### EXTRACT TO READ

.....

あらすじ
芥川龍之介が里見さんと北海道へ講演旅行に出かけました。入場料をとらない聴衆は、どうしても雑多になりがちで、講演後の疲れは相当なものだったようです。しかし、里見さんが講演後のご馳走を断ってくれたおかげで、芥川さんは助かりました。旅の途中で改造社の山本実彦さんから電報が届き、芥川さんは「クルシイクルシイヘトヘトダ」と返信しました。すると市役所から電話がかかってきて、里見さんは「莫迦莫迦《ばかばか》しいよ」と笑ったそうです。講演にはうんざりした芥川さんですが、北海道の風景は美しく、里見さんは旭川でオムレツを食べて感動していました。 僕が講演旅行へ出かけたのは今度里見
君と北海道へ行つたのが始めてだ。入場料をとらない聴衆は自然雑駁になりがちだから、それだけでも可也しやべり悪い。そこへ何箇所もしやべつてまはるのだから、少からず疲れてしまつた。然し講演後の御馳走だけは里見君が勇敢に断つてくれたから、おかげ様で大助かりだつた。

.....

### DATA EXCERPT
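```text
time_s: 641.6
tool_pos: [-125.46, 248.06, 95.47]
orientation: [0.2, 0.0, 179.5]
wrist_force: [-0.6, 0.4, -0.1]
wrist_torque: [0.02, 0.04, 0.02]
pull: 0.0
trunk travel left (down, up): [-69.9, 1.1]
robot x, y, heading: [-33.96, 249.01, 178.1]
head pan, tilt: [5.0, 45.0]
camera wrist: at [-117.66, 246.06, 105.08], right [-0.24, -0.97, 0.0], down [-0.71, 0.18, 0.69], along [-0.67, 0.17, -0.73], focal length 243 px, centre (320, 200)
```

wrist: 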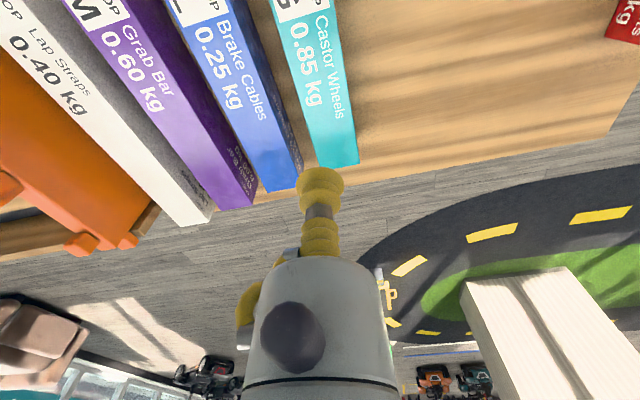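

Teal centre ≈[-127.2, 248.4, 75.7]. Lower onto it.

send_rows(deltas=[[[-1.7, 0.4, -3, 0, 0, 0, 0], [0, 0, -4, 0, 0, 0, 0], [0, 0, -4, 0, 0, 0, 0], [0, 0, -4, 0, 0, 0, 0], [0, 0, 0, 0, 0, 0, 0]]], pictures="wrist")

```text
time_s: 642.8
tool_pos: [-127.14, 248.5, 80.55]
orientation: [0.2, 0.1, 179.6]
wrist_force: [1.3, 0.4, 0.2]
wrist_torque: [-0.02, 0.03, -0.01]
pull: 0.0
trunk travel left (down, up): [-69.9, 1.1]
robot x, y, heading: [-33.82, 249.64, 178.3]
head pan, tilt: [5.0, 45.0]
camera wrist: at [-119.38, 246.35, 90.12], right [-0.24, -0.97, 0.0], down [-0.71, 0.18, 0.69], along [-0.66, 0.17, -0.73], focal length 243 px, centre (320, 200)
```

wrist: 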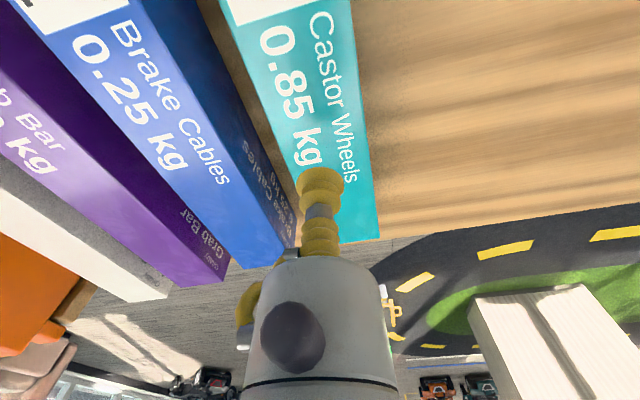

.....

### WHAT TO DO
Reproduce the entire extract to read without changes.

### OUTPUT FOR THIS EXERCISE
あらすじ
芥川龍之介が里見さんと北海道へ講演旅行に出かけました。入場料をとらない聴衆は、どうしても雑多になりがちで、講演後の疲れは相当なものだったようです。しかし、里見さんが講演後のご馳走を断ってくれたおかげで、芥川さんは助かりました。旅の途中で改造社の山本実彦さんから電報が届き、芥川さんは「クルシイクルシイヘトヘトダ」と返信しました。すると市役所から電話がかかってきて、里見さんは「莫迦莫迦《ばかばか》しいよ」と笑ったそうです。講演にはうんざりした芥川さんですが、北海道の風景は美しく、里見さんは旭川でオムレツを食べて感動していました。 僕が講演旅行へ出かけたのは今度里見
君と北海道へ行つたのが始めてだ。入場料をとらない聴衆は自然雑駁になりがちだから、それだけでも可也しやべり悪い。そこへ何箇所もしやべつてまはるのだから、少からず疲れてしまつた。然し講演後の御馳走だけは里見君が勇敢に断つてくれたから、おかげ様で大助かりだつた。